That sort of thinking — about both general principles and the specific policy components necessary to make them a reality — is exactly what the Republican Party lacks, and what it desperately needs.

It’s true that some Republican lawmakers have cobbled together proposals of varying degrees of specificity over the year: During his 2016 campaign for the Republican presidential nomination, Senator Marco Rubio of Florida sketched out a mostly forgotten health care plan that would have set up a broad-based system of refundable tax credits intended to subsidize the purchase of insurance in hopes of helping people buy coverage. And during the 2017 Obamacare repeal effort, Senators Lindsey Graham and Bill Cassidy offered a plan to give states far more flexibility, eliminating many of Obamacare's provisions at the national level while essentially turning the program into a block grant to the states.

But these efforts have tended to be cursory and short-lived, with tiny or nonexistent constituencies. Few conservative lawmakers talk about them today, and it’s unclear whether many Republicans in Congress today even grasp the basics.

Which is why, for all these ideas, if you ask Republican politicians what they stand for when it comes to health policy, you are likely to hear slogans like “patient centered” and “preserving the doctor-patient relationship” and possibly something about how Democrats want to “socialize Medicare” — as if the nation’s largest government health program is not already an essentially socialist enterprise.

So it’s possible to imagine that at least some in the party will try to resolve, or at least start acknowledging, some of these questions.

More likely, given the state of the G.O.P. under Trump, who is no one’s idea of a wonk, is that Republicans will simply decline to pursue the issue with any force, and the shabbiness of the party’s current non-position will become even more glaring. Indeed, just this month, Mr.

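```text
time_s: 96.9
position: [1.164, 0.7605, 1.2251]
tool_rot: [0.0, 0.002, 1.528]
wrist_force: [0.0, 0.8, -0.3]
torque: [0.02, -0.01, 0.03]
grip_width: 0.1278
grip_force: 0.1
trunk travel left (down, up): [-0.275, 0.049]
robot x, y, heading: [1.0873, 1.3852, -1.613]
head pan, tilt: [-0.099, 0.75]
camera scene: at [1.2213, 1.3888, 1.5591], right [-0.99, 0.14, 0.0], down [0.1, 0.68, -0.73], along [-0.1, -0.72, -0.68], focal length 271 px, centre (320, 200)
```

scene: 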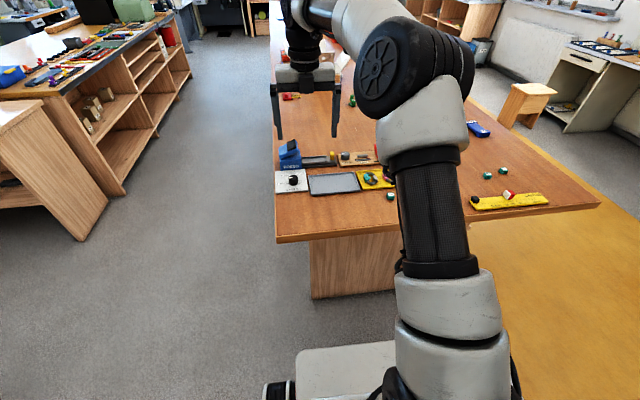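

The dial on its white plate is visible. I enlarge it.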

Trump continued to predict Obamacare’s demise, saying he believed that “it’s going to be terminated,” possibly as a result of the Texas case, and that in the aftermath, “a deal will be made for good health care in this country.” What sort of deal? I suspect that even (perhaps especially) the president doesn’t know.

That sort of glibness, in turn, is likely to give already-ascendant Democratic ideas a boost. The party’s enthusiasm for Medicare for All has flourished recently in part because it exists in a vacuum, with little if any substantive competition from the right. There are serious practical and political impediments to making a transition to single payer, from the enormous increase in federal spending and the tax increases it would almost certainly entail to the disruption that would be caused by the elimination of current private health insurance coverage for millions of Americans.